In fact, most of my Russian followers were supportive of my efforts. On March 2, 2012, one tweeted, “Michael, u’re an outstanding ambassador Russia have never seen [sic]. Thanks for all your incredible effort&hard work. Reset works.” On February 12, 2013, another wrote, “To my mind you’re the greatest U.S. ambassador we ever had.” I enjoyed such public messages as much as the Kremlin hated them.

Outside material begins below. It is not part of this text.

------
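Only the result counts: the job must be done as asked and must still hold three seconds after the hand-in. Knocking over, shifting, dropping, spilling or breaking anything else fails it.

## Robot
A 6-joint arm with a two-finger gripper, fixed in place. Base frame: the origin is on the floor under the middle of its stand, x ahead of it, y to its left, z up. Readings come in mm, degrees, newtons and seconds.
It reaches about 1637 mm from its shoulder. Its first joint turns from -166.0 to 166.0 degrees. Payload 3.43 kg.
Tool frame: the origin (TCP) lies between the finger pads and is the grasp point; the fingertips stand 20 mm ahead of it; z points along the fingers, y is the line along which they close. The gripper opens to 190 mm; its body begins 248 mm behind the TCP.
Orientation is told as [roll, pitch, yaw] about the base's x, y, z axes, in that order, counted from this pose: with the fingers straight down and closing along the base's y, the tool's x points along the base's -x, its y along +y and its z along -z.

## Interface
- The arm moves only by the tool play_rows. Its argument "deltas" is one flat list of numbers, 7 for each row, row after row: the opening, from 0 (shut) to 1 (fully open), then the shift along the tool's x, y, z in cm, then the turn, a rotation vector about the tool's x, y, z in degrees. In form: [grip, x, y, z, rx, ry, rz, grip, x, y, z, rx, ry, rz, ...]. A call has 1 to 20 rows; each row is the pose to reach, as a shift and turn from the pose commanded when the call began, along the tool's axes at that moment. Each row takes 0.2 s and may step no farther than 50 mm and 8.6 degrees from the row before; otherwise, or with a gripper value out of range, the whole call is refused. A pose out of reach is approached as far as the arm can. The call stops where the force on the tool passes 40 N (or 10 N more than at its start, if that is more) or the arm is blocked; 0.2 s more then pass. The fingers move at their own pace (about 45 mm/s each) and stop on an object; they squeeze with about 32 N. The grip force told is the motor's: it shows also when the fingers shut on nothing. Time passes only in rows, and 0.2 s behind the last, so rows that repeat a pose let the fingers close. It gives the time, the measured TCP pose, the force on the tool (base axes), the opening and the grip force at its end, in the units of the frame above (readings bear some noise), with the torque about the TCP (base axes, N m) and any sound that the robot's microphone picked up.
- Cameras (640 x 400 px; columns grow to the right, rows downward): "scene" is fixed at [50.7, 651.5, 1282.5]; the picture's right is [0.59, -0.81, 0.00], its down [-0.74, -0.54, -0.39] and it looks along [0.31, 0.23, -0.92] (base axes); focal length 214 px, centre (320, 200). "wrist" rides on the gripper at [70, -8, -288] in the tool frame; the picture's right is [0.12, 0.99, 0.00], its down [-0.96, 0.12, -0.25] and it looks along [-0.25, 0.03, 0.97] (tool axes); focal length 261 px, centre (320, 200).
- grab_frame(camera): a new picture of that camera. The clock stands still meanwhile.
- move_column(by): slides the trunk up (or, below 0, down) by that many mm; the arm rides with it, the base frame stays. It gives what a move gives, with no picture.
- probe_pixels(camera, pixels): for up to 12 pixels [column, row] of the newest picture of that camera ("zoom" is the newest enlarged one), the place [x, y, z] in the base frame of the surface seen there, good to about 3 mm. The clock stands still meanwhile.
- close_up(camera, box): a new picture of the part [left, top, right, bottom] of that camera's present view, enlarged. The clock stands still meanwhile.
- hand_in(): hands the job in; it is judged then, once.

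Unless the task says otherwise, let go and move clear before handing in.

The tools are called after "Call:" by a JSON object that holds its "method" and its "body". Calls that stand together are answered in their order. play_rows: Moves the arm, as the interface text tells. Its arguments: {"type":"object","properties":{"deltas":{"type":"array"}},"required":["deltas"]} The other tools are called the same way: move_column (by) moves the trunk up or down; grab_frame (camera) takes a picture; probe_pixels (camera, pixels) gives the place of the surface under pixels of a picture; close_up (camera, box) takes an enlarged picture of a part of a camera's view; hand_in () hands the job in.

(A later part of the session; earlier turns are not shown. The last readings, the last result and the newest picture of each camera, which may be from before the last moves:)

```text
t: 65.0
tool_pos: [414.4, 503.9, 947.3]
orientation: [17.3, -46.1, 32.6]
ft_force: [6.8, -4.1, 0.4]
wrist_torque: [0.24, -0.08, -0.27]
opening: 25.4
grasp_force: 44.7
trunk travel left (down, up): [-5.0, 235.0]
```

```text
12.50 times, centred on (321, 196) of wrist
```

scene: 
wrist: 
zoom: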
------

McFaul is a prodigious name-dropper (a bad habit I share), addicted to Twitter praise (ditto), full of himself (extremely same), and wildly inconsistent in how he assesses his own abilities in Russian (я тоже). Still, there’s something uniquely silly about showing off generic compliments from online randos. Then again, his term as ambassador was so unrelentingly dismal—he spent much of it being harassed by Russian intelligence and humiliated on state-controlled TV, to his lasting anger—that it’s understandable he basked in whatever praise he could get. By this point, Putin was back in power and the Washington-Moscow relationship was once more openly hostile—a state of affairs that McFaul goes out of his way here to blame almost entirely on Putin. He also repeatedly outs himself in these pages as the unnamed top U.S. official who told various leading media outlets that it was all Putin’s fault at the time.

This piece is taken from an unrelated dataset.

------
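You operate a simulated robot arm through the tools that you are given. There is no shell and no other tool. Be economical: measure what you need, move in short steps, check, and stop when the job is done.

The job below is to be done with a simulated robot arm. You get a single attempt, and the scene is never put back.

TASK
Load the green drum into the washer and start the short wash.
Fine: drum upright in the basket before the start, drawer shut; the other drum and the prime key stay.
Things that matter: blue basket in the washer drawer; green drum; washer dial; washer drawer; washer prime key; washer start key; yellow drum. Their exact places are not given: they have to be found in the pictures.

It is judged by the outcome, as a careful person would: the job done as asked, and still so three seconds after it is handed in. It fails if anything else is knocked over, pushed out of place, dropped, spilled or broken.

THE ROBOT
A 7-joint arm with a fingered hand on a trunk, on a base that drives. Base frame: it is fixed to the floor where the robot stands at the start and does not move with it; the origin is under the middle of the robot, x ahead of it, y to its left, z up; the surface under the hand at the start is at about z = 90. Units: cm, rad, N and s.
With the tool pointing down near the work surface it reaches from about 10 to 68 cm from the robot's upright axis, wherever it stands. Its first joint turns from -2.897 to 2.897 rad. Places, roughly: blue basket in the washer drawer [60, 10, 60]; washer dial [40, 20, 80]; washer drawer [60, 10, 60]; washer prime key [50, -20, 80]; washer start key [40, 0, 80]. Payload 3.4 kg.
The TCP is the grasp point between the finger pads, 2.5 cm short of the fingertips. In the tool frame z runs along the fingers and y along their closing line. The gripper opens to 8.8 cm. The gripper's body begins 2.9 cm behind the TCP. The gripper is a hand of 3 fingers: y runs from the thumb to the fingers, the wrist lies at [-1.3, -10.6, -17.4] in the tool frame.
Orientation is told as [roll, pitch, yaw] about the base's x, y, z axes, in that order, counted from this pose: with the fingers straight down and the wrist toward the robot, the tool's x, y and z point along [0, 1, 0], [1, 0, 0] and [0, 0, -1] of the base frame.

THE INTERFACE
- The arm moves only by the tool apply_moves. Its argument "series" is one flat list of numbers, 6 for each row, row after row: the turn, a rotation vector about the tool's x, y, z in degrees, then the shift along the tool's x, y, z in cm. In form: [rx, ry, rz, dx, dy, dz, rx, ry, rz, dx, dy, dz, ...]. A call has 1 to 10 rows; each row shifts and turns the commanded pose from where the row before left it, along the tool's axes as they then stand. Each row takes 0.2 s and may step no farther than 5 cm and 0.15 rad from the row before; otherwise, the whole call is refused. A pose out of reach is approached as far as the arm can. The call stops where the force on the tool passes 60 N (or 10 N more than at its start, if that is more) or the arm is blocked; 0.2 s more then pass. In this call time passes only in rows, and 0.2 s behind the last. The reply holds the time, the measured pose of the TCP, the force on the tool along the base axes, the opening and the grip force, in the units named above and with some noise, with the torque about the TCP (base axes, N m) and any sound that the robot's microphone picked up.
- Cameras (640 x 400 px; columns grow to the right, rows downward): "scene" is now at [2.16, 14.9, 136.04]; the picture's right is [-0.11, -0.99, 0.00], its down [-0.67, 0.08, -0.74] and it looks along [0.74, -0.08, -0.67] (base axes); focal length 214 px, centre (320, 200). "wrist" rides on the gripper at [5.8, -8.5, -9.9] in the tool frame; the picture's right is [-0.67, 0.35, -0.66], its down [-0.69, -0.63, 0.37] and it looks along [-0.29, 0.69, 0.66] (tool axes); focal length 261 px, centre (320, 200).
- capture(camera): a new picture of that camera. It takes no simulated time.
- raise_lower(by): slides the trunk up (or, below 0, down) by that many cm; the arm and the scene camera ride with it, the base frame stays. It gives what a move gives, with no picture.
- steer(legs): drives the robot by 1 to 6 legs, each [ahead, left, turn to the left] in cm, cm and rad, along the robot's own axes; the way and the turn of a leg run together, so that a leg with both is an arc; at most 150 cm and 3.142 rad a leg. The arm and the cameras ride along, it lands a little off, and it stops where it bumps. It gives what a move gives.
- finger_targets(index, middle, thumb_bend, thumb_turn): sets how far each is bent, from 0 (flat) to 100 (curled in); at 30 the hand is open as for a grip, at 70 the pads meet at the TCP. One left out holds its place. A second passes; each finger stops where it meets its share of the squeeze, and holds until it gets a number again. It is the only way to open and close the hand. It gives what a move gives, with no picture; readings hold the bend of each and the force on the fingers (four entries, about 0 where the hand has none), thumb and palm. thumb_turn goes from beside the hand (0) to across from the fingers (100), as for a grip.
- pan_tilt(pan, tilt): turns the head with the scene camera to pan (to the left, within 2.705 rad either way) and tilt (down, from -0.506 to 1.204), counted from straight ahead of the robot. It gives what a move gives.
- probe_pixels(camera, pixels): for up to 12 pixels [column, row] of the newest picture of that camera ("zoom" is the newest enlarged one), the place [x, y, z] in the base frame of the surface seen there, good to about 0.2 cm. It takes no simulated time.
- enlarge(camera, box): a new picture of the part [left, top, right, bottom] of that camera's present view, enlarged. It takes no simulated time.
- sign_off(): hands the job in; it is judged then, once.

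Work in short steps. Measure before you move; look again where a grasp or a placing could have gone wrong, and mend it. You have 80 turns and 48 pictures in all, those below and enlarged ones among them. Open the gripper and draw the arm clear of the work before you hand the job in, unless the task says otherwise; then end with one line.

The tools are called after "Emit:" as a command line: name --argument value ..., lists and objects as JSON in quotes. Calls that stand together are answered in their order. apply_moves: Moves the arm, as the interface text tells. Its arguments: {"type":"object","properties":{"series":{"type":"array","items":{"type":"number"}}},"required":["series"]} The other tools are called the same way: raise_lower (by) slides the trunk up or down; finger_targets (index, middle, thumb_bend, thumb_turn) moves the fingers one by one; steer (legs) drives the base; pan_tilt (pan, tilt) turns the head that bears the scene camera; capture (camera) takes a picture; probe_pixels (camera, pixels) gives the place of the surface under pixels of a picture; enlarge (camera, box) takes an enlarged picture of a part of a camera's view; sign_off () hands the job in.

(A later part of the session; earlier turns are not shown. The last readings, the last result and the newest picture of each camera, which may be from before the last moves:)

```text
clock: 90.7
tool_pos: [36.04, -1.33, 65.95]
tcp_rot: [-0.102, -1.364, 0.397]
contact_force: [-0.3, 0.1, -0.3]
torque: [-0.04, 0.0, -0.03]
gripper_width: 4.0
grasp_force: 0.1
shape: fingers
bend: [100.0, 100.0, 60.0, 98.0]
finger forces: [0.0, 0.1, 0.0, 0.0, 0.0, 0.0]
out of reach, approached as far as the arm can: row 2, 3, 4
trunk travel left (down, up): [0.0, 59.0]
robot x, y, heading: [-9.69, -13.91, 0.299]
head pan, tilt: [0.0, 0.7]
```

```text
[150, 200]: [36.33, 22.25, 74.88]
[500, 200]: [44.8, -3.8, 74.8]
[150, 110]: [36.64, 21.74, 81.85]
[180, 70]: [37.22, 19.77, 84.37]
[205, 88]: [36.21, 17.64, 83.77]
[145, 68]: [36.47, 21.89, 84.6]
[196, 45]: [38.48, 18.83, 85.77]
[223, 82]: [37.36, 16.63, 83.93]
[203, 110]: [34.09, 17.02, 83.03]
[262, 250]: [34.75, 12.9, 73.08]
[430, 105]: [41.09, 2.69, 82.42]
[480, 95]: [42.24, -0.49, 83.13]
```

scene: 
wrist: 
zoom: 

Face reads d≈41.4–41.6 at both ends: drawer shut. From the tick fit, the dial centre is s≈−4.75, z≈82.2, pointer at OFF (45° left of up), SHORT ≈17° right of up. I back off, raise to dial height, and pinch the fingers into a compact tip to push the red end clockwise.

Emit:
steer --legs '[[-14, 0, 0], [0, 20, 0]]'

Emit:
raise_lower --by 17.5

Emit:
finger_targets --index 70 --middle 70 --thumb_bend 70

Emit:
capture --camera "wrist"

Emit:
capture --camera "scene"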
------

But was it? By McFaul’s own account in Hot Peace, the moment when the Reset started to falter was when the U.S. intervened militarily in Libya—an intervention he supported at the time and still supports in hindsight, just as he supported and still supports a similar intervention in Syria. McFaul helped secure Russia’s abstention on Libyan intervention in the U.N. Security Council, which Medvedev agreed to in the spirit of good relations, in exchange for Obama’s non-binding pledge that it wouldn’t lead to regime change. One Gaddafi corpse later, Medvedev was sidelined by a furious Putin, and everything unraveled from there.

But even as McFaul acknowledges that Russia’s leadership is mad about this, and missile defense, and NATO expansion, and Kosovo, and Iraq, and Georgia, and Ukraine, and Syria, he never manages to grasp why. Having closely observed U.S. conduct in the world over the past thirty years, he has somehow never internalized that we are not the good guys, not even after we elected Donald Trump president. Through his Twitter account, McFaul still doles out the kind of earnest advice to Trump that he clearly wishes he were offering to Hillary Clinton in a more official capacity. If it were up to him, we’d still be pursuing the same course he admits has failed. In many ways, and regardless of whatever dirt the Russians may have on Trump, we still are.